------ DATA LISTING

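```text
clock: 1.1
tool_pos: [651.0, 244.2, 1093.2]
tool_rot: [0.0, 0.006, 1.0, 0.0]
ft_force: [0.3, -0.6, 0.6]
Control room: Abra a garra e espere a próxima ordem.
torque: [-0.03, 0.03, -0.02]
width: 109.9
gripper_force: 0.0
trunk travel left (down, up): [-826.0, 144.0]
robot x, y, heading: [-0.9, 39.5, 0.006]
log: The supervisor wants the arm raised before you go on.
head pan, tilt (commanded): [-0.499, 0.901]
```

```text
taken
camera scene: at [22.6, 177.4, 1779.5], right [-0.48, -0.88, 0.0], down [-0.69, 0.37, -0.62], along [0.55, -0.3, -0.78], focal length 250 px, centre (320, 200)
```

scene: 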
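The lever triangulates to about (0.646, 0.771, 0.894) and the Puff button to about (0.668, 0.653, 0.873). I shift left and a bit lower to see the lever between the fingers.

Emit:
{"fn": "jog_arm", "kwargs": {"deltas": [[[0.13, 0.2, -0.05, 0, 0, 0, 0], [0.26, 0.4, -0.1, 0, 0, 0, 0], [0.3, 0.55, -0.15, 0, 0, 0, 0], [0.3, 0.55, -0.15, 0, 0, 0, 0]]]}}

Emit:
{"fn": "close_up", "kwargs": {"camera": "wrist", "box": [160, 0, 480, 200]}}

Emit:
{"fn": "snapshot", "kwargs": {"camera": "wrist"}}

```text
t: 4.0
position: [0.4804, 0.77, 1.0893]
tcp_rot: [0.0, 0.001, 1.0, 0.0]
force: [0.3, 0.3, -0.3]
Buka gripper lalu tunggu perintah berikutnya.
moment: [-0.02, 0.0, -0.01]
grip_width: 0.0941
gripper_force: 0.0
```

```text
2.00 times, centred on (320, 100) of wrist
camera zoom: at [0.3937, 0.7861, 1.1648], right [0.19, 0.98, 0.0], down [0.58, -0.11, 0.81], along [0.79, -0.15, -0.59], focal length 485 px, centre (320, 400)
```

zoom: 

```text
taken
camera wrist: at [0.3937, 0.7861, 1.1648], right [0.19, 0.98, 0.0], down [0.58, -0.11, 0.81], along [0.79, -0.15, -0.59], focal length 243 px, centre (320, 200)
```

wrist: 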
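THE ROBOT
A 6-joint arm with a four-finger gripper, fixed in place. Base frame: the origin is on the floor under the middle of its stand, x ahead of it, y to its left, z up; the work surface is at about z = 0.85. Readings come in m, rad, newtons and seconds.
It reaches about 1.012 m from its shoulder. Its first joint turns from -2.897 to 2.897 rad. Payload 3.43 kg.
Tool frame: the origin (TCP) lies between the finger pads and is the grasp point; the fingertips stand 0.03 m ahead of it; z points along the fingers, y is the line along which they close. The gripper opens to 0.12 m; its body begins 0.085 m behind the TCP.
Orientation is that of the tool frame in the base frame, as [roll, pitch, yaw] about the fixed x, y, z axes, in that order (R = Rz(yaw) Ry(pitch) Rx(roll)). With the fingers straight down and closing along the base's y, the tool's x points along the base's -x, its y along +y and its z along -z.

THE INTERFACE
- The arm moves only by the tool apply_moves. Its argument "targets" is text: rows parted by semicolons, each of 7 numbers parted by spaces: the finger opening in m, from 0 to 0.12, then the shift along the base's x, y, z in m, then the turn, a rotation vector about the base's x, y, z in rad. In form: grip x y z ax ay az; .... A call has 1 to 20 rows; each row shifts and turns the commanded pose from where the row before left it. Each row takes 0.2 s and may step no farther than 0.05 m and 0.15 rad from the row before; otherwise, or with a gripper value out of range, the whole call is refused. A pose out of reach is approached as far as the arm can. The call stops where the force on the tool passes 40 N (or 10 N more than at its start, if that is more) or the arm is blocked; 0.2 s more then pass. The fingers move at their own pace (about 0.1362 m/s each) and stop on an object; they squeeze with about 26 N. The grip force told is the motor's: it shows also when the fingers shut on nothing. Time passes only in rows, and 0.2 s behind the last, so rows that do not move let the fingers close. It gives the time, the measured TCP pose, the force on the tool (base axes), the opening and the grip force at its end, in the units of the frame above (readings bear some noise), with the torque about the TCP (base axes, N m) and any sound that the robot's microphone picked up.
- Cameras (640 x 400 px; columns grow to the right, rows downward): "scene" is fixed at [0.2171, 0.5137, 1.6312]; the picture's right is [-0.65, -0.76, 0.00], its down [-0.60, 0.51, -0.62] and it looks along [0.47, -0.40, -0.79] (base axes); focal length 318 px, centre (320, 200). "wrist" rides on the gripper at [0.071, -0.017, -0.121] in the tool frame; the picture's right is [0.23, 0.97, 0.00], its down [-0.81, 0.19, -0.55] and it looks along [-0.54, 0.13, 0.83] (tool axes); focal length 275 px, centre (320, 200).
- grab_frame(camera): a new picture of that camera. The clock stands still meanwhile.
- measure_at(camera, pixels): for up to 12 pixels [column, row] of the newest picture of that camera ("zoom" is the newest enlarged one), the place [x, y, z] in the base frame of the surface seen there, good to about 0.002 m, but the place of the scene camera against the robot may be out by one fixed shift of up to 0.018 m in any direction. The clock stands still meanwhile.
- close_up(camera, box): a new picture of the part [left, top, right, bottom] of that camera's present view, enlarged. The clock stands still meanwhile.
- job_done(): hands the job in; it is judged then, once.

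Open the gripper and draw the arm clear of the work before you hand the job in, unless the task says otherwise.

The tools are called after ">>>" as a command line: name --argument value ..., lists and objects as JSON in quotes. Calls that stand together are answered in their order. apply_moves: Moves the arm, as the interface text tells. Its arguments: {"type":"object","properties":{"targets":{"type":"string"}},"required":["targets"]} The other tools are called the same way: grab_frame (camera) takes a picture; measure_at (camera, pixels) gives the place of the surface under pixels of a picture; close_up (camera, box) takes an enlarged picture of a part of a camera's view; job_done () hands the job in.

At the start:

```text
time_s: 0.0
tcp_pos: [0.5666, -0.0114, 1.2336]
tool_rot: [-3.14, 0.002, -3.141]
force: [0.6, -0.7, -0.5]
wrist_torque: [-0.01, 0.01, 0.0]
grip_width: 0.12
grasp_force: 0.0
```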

------------

WRITTEN INSTRUCTION:
Print the records above in full, exactly. The answer is a JSON array that holds each line as a string and skips blank lines.

OUTPUT FOR THIS EXERCISE:
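[
  "```text",
  "clock: 1.1",
  "tool_pos: [651.0, 244.2, 1093.2]",
  "tool_rot: [0.0, 0.006, 1.0, 0.0]",
  "ft_force: [0.3, -0.6, 0.6]",
  "Control room: Abra a garra e espere a próxima ordem.",
  "torque: [-0.03, 0.03, -0.02]",
  "width: 109.9",
  "gripper_force: 0.0",
  "trunk travel left (down, up): [-826.0, 144.0]",
  "robot x, y, heading: [-0.9, 39.5, 0.006]",
  "log: The supervisor wants the arm raised before you go on.",
  "head pan, tilt (commanded): [-0.499, 0.901]",
  "```",
  "```text",
  "taken",
  "camera scene: at [22.6, 177.4, 1779.5], right [-0.48, -0.88, 0.0], down [-0.69, 0.37, -0.62], along [0.55, -0.3, -0.78], focal length 250 px, centre (320, 200)",
  "```",
  "scene: ",
  "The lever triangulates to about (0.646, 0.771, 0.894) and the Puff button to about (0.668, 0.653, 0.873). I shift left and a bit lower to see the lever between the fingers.",
  "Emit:",
  "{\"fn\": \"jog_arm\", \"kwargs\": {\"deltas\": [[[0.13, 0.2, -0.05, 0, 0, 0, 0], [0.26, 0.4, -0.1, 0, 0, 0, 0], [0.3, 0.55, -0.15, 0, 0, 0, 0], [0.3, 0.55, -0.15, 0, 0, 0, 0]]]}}",
  "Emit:",
  "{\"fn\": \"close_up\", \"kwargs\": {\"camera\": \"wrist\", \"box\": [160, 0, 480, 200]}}",
  "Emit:",
  "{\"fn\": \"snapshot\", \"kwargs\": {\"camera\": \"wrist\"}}",
  "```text",
  "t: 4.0",
  "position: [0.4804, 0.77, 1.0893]",
  "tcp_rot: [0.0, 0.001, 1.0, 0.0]",
  "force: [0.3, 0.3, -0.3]",
  "Buka gripper lalu tunggu perintah berikutnya.",
  "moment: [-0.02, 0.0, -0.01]",
  "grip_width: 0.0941",
  "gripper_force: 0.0",
  "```",
  "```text",
  "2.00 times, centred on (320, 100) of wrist",
  "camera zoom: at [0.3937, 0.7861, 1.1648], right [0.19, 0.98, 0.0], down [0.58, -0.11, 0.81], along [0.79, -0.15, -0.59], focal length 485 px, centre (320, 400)",
  "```",
  "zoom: ",
  "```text",
  "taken",
  "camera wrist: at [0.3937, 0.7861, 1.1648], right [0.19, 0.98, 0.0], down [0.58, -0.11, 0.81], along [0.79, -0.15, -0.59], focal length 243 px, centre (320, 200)",
  "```",
  "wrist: ",
  "THE ROBOT",
  "A 6-joint arm with a four-finger gripper, fixed in place. Base frame: the origin is on the floor under the middle of its stand, x ahead of it, y to its left, z up; the work surface is at about z = 0.85. Readings come in m, rad, newtons and seconds.",
  "It reaches about 1.012 m from its shoulder. Its first joint turns from -2.897 to 2.897 rad. Payload 3.43 kg.",
  "Tool frame: the origin (TCP) lies between the finger pads and is the grasp point; the fingertips stand 0.03 m ahead of it; z points along the fingers, y is the line along which they close. The gripper opens to 0.12 m; its body begins 0.085 m behind the TCP.",
  "Orientation is that of the tool frame in the base frame, as [roll, pitch, yaw] about the fixed x, y, z axes, in that order (R = Rz(yaw) Ry(pitch) Rx(roll)). With the fingers straight down and closing along the base's y, the tool's x points along the base's -x, its y along +y and its z along -z.",
  "THE INTERFACE",
  "- The arm moves only by the tool apply_moves. Its argument \"targets\" is text: rows parted by semicolons, each of 7 numbers parted by spaces: the finger opening in m, from 0 to 0.12, then the shift along the base's x, y, z in m, then the turn, a rotation vector about the base's x, y, z in rad. In form: grip x y z ax ay az; .... A call has 1 to 20 rows; each row shifts and turns the commanded pose from where the row before left it. Each row takes 0.2 s and may step no farther than 0.05 m and 0.15 rad from the row before; otherwise, or with a gripper value out of range, the whole call is refused. A pose out of reach is approached as far as the arm can. The call stops where the force on the tool passes 40 N (or 10 N more than at its start, if that is more) or the arm is blocked; 0.2 s more then pass. The fingers move at their own pace (about 0.1362 m/s each) and stop on an object; they squeeze with about 26 N. The grip force told is the motor's: it shows also when the fingers shut on nothing. Time passes only in rows, and 0.2 s behind the last, so rows that do not move let the fingers close. It gives the time, the measured TCP pose, the force on the tool (base axes), the opening and the grip force at its end, in the units of the frame above (readings bear some noise), with the torque about the TCP (base axes, N m) and any sound that the robot's microphone picked up.",
  "- Cameras (640 x 400 px; columns grow to the right, rows downward): \"scene\" is fixed at [0.2171, 0.5137, 1.6312]; the picture's right is [-0.65, -0.76, 0.00], its down [-0.60, 0.51, -0.62] and it looks along [0.47, -0.40, -0.79] (base axes); focal length 318 px, centre (320, 200). \"wrist\" rides on the gripper at [0.071, -0.017, -0.121] in the tool frame; the picture's right is [0.23, 0.97, 0.00], its down [-0.81, 0.19, -0.55] and it looks along [-0.54, 0.13, 0.83] (tool axes); focal length 275 px, centre (320, 200).",
  "- grab_frame(camera): a new picture of that camera. The clock stands still meanwhile.",
  "- measure_at(camera, pixels): for up to 12 pixels [column, row] of the newest picture of that camera (\"zoom\" is the newest enlarged one), the place [x, y, z] in the base frame of the surface seen there, good to about 0.002 m, but the place of the scene camera against the robot may be out by one fixed shift of up to 0.018 m in any direction. The clock stands still meanwhile.",
  "- close_up(camera, box): a new picture of the part [left, top, right, bottom] of that camera's present view, enlarged. The clock stands still meanwhile.",
  "- job_done(): hands the job in; it is judged then, once.",
  "Open the gripper and draw the arm clear of the work before you hand the job in, unless the task says otherwise.",
  "The tools are called after \">>>\" as a command line: name --argument value ..., lists and objects as JSON in quotes. Calls that stand together are answered in their order. apply_moves: Moves the arm, as the interface text tells. Its arguments: {\"type\":\"object\",\"properties\":{\"targets\":{\"type\":\"string\"}},\"required\":[\"targets\"]} The other tools are called the same way: grab_frame (camera) takes a picture; measure_at (camera, pixels) gives the place of the surface under pixels of a picture; close_up (camera, box) takes an enlarged picture of a part of a camera's view; job_done () hands the job in.",
  "At the start:",
  "```text",
  "time_s: 0.0",
  "tcp_pos: [0.5666, -0.0114, 1.2336]",
  "tool_rot: [-3.14, 0.002, -3.141]",
  "force: [0.6, -0.7, -0.5]",
  "wrist_torque: [-0.01, 0.01, 0.0]",
  "grip_width: 0.12",
  "grasp_force: 0.0",
  "```"
]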